Chiariamo subito che il white striping non è un semplice difetto estetico. Quelle strisce biancastre che attraversano il petto di pollo sono la conseguenza di una degenerazione delle fibre muscolari, sostituite da tessuti grassi e fibrosi. Questo processo altera la composizione della carne che diventa più grassa, meno proteica e di qualità inferiore. Alcuni studi hanno rilevato un aumento del contenuto lipidico fino al 224% e una riduzione delle proteine fino al 9%, modificando in modo significativo il valore nutrizionale del prodotto.

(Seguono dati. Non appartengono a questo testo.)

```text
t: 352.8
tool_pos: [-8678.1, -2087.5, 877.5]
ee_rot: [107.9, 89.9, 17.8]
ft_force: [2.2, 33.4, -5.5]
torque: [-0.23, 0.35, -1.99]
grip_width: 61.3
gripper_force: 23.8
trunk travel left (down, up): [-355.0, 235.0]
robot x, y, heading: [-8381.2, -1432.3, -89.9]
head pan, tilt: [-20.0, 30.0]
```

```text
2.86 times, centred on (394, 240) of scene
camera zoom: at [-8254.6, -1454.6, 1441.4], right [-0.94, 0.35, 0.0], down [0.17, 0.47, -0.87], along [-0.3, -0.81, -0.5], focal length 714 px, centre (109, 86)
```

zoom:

La causa principale è la crescita accelerata dei polli negli allevamenti intensivi. Questi animali sono selezionati geneticamente per raggiungere in poche settimane un peso elevato, un ritmo innaturale che il loro corpo non riesce a sostenere. Il risultato è una carne dall’aspetto irregolare ma soprattutto animali sottoposti a sofferenze fisiche e stress continui.
Strisce bianche sul petto di pollo, sono pericolose per l’uomo?
Il white striping non rappresenta un pericolo per la sicurezza alimentare, è assolutamente sicuro per l’uomo. Bisogna però ricordare come detto in precedenza che la composizione della carne che diventa più grassa, meno proteica e di qualità inferiore. Ma soprattutto indica la situazione degli animali che non è delle migliori.
Di fronte a dati così evidenti, cresce la richiesta di una trasformazione della filiera. Le associazioni per i diritti degli animali e diversi gruppi di consumatori spingono affinché le grandi catene aderiscano allo European Chicken Commitment, un insieme di regole che promuove razze a crescita più lenta, standard minimi di benessere animale e maggiore trasparenza.
Alcune aziende italiane, come Carrefour, Cortilia, Eataly e il Gruppo Fileni, hanno già scelto di intraprendere questa strada. Le principali insegne della grande distribuzione, invece, continuano a rimandare decisioni concrete, nonostante l’evidenza scientifica e la pressione dell’opinione pubblica. Il cambiamento non avrebbe costi insostenibili: secondo le stime, il prezzo finale al consumatore aumenterebbe di appena 0,29 euro al chilo, un piccolo contributo per garantire una carne di qualità superiore e il rispetto degli animali allevati.